>> START
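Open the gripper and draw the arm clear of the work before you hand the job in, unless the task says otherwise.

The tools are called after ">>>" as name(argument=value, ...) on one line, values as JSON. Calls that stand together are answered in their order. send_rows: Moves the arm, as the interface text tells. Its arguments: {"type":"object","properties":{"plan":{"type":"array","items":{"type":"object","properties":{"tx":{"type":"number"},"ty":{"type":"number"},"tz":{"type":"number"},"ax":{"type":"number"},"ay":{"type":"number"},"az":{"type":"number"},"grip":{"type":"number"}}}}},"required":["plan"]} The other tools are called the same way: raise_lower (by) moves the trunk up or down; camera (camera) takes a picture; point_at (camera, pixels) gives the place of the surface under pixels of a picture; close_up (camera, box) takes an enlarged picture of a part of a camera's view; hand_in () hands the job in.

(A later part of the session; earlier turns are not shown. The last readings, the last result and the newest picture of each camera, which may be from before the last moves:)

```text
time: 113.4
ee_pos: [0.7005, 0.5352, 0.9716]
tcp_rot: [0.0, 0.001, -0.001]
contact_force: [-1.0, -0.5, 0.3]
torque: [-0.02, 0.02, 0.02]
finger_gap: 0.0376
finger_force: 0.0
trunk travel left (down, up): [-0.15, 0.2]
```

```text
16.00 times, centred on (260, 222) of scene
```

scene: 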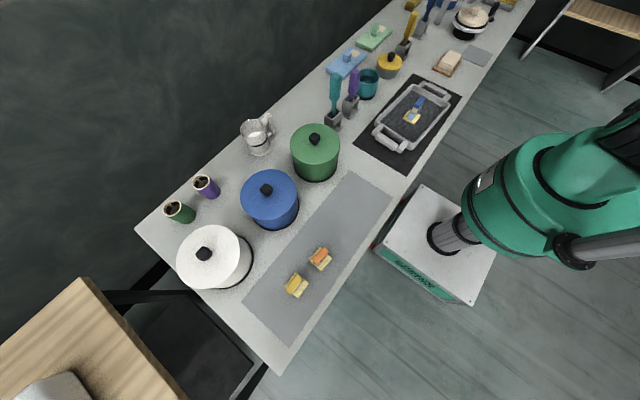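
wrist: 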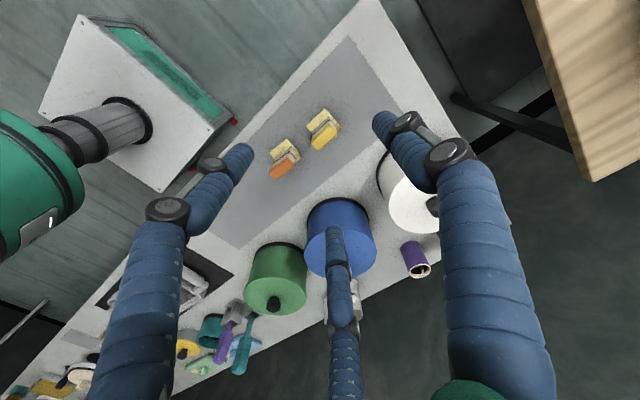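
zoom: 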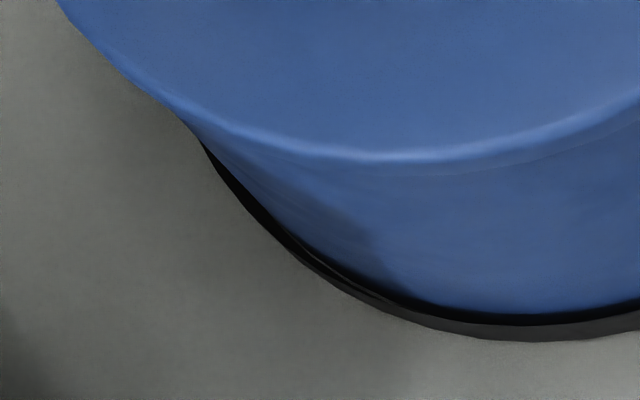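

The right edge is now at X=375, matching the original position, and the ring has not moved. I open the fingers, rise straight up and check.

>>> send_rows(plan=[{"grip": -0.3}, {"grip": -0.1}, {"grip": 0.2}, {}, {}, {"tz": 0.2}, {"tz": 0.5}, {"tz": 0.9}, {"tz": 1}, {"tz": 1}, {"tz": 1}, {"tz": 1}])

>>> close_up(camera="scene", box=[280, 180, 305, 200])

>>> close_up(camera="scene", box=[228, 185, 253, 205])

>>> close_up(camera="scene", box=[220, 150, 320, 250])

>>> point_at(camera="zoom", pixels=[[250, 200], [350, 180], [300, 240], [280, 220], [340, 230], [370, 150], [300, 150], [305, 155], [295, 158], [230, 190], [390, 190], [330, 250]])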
>> END
* [GIVEN INSTRUCTION]:
Set down the material exactly, every line of it, except for the pictures.

* [SOLUTION TO THE PROBLEM]:
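Open the gripper and draw the arm clear of the work before you hand the job in, unless the task says otherwise.

The tools are called after ">>>" as name(argument=value, ...) on one line, values as JSON. Calls that stand together are answered in their order. send_rows: Moves the arm, as the interface text tells. Its arguments: {"type":"object","properties":{"plan":{"type":"array","items":{"type":"object","properties":{"tx":{"type":"number"},"ty":{"type":"number"},"tz":{"type":"number"},"ax":{"type":"number"},"ay":{"type":"number"},"az":{"type":"number"},"grip":{"type":"number"}}}}},"required":["plan"]} The other tools are called the same way: raise_lower (by) moves the trunk up or down; camera (camera) takes a picture; point_at (camera, pixels) gives the place of the surface under pixels of a picture; close_up (camera, box) takes an enlarged picture of a part of a camera's view; hand_in () hands the job in.

(A later part of the session; earlier turns are not shown. The last readings, the last result and the newest picture of each camera, which may be from before the last moves:)

```text
time: 113.4
ee_pos: [0.7005, 0.5352, 0.9716]
tcp_rot: [0.0, 0.001, -0.001]
contact_force: [-1.0, -0.5, 0.3]
torque: [-0.02, 0.02, 0.02]
finger_gap: 0.0376
finger_force: 0.0
trunk travel left (down, up): [-0.15, 0.2]
```

```text
16.00 times, centred on (260, 222) of scene
```

scene: 
wrist: 
zoom: 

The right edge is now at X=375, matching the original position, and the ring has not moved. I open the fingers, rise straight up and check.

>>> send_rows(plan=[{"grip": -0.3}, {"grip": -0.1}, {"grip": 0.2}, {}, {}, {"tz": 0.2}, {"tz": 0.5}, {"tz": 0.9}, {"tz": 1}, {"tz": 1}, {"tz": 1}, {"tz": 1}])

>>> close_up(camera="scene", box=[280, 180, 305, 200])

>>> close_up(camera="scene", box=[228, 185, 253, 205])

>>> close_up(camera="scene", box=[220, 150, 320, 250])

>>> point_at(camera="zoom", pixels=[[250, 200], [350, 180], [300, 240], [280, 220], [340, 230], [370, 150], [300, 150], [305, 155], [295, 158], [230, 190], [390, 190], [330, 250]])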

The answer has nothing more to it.